--- START OF Reading passage ---

Different types of inflammation imply different hazards in terms of pathology, risks, and risk severity. In vitro testing could not have differentiated these complex hazard outcomes, and this has important implications for the global strategy for NP hazard assessment. Our results demonstrate that NPs cannot be viewed as a single hazard entity and that risk assessment should be performed separately and with caution for different NPs.
Compared with bulk materials, nanoparticles (NPs) have unique and novel properties and thus offer great opportunities for development of new industrial applications (Borm et al. 2006). Many NPs are already in use or have potential to be widely used in a range of applications (Nohynek et al. 2007). Maynard et al. (2006) and Nel et al. (2006) have called for risk assessment for the environment and humans before widespread industrial application of NPs. Such risk assessment requires hazard identification and dose–response data.
In vitro assays have limitations and have not necessarily been validated for NPs (Kroll et al. 2009). In addition, the traditional mass dose does not well reflect the biologically effective dose for NPs, and surface area combined with surface reactivity is more likely a better descriptor of potential to cause inflammation at the site of particle deposition (Donaldson et al. 2008; Duffin et al. 2007; Tran et al. 2000).
The commonly proposed pathogenic mechanisms initiated by NPs are dominated by inflammation-driven effects, including fibrosis, oxidative stress, and DNA damage, making inflammation a target for toxicological testing (Borm et al. 2006; Lu et al. 2009; Nel et al. 2006, 2009). Inflammation is a complex, concerted group of responses that, although defensive against infection, is harmful when induced chronically by environmental stimuli such as inhaled particles (Donaldson et al. 2006; Mroz et al. 2008; Oberdorster et al. 2005). The type, harmfulness, and outcome of inflammation vary depending on the nature of the stimulus initiating the inflammation; the affected tissue; the nature of the cellular exudates; its chronicity, severity, and potential to resolve; and the genetic susceptibility of the individual.

--- END OF Reading passage ---
--- START OF Given data ---

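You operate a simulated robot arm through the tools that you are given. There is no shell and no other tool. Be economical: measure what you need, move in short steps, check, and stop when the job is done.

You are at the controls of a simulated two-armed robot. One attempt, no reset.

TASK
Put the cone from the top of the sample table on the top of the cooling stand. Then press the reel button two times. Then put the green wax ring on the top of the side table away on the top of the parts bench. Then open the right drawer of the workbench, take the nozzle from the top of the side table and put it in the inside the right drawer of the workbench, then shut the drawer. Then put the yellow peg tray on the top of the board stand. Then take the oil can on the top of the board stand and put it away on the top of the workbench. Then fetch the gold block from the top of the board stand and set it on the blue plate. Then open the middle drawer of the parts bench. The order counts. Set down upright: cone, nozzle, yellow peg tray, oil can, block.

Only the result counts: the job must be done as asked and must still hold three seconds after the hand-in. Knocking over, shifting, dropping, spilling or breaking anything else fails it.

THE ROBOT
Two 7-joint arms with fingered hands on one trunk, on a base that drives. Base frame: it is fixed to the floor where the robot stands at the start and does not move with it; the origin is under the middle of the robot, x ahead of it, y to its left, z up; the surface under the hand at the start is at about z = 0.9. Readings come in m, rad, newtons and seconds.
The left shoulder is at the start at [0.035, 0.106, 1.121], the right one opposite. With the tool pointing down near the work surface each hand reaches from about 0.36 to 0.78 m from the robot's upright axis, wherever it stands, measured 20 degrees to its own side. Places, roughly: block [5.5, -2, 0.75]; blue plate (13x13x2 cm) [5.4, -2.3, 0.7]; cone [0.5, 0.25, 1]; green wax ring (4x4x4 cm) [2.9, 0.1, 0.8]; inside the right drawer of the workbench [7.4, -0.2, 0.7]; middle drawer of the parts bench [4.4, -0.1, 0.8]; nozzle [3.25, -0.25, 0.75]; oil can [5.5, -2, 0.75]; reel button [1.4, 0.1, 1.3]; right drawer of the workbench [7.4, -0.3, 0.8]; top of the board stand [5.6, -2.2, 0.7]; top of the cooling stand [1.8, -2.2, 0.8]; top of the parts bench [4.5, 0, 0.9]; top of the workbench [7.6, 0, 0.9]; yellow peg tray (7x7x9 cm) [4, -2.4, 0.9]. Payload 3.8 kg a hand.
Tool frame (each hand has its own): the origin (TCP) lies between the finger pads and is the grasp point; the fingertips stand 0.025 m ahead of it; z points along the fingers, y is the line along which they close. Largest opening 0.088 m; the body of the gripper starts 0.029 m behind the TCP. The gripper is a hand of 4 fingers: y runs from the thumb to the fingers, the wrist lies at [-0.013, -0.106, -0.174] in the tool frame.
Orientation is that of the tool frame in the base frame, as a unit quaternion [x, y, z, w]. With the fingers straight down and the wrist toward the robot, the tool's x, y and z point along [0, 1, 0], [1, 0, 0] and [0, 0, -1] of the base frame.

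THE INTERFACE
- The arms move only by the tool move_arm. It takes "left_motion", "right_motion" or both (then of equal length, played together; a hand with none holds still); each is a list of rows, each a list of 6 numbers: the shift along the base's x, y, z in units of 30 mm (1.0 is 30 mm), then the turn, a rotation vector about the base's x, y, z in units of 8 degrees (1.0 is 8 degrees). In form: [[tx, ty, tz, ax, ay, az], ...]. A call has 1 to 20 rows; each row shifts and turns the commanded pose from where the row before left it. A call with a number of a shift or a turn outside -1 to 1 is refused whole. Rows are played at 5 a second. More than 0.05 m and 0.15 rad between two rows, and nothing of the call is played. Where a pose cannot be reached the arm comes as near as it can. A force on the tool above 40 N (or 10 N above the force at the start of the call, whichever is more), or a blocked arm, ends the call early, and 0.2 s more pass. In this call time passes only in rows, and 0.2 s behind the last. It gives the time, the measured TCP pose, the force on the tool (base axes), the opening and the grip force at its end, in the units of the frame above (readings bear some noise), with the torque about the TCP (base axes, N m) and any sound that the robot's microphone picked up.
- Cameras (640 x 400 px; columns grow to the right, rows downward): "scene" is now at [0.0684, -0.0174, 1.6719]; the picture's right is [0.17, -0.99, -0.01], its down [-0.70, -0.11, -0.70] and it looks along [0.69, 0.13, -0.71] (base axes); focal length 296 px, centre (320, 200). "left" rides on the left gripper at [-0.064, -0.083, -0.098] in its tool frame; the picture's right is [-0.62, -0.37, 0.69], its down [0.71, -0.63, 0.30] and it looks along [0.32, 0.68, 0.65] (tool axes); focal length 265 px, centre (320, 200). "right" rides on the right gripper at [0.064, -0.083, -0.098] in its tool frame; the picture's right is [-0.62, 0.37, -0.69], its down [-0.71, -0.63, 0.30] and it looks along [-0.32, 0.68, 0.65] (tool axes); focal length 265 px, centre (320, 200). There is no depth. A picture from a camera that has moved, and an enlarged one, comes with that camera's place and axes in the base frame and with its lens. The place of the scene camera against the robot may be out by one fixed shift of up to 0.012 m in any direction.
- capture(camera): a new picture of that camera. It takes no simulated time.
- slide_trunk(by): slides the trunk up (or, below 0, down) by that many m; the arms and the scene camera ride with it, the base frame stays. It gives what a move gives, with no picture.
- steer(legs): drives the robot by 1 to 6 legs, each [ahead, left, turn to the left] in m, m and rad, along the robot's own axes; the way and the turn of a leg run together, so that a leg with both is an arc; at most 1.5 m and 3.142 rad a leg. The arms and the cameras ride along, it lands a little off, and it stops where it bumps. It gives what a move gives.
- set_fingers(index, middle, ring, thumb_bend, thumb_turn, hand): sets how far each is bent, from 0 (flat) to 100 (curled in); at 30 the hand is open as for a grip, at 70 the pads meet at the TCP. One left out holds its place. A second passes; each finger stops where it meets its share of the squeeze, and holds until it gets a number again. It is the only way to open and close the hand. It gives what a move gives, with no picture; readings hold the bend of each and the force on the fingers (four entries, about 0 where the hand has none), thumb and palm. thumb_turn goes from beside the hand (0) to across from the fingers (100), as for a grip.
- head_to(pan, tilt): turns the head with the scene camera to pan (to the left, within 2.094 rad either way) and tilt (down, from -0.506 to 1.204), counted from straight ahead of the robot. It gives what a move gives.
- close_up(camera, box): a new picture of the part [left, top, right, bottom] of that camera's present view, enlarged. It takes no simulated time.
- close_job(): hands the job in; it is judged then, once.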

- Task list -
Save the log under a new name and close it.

--- END OF Given data ---

- Task list -
A. Take the reading passage and repeat only what runs from "Different types of" through "for different NPs.".
B. Give the continuation of the reading passage.

- Results by task -
A.
Different types of inflammation imply different hazards in terms of pathology, risks, and risk severity. In vitro testing could not have differentiated these complex hazard outcomes, and this has important implications for the global strategy for NP hazard assessment. Our results demonstrate that NPs cannot be viewed as a single hazard entity and that risk assessment should be performed separately and with caution for different NPs.

B.
Inflammation cannot be replicated by in vitro models because it depends on an intact vascular system and a huge assortment of cellular and humoral interactions. Although in vitro studies with NPs can claim to demonstrate “proinflammatory effects,” such studies cannot demonstrate anything more than a general indication that such articles are likely to elicit “some sort” of inflammation; they cannot predict the form of inflammation or its tempo, persistence, or tendency to resolve.
We studied the acute pulmonary toxicity of a large panel of NPs [cerium oxide (CeO2NP), titanium dioxide (TiO2NP), carbon black (CBNP), silicon dioxide (SiO2NP), nickel oxide (NiONP), zinc oxide (ZnONP), copper oxide (CuONP), and amine-modified polystyrene beads (Beads)] and found that four of them possessed significant acute inflammogenicity: CeO2NP, NiONP, ZnONP, and CuONP. We went on to study these four NPs further and found very different patterns of inflammation (in terms of time), resolution, and cellular exudates with each of the four different particle types.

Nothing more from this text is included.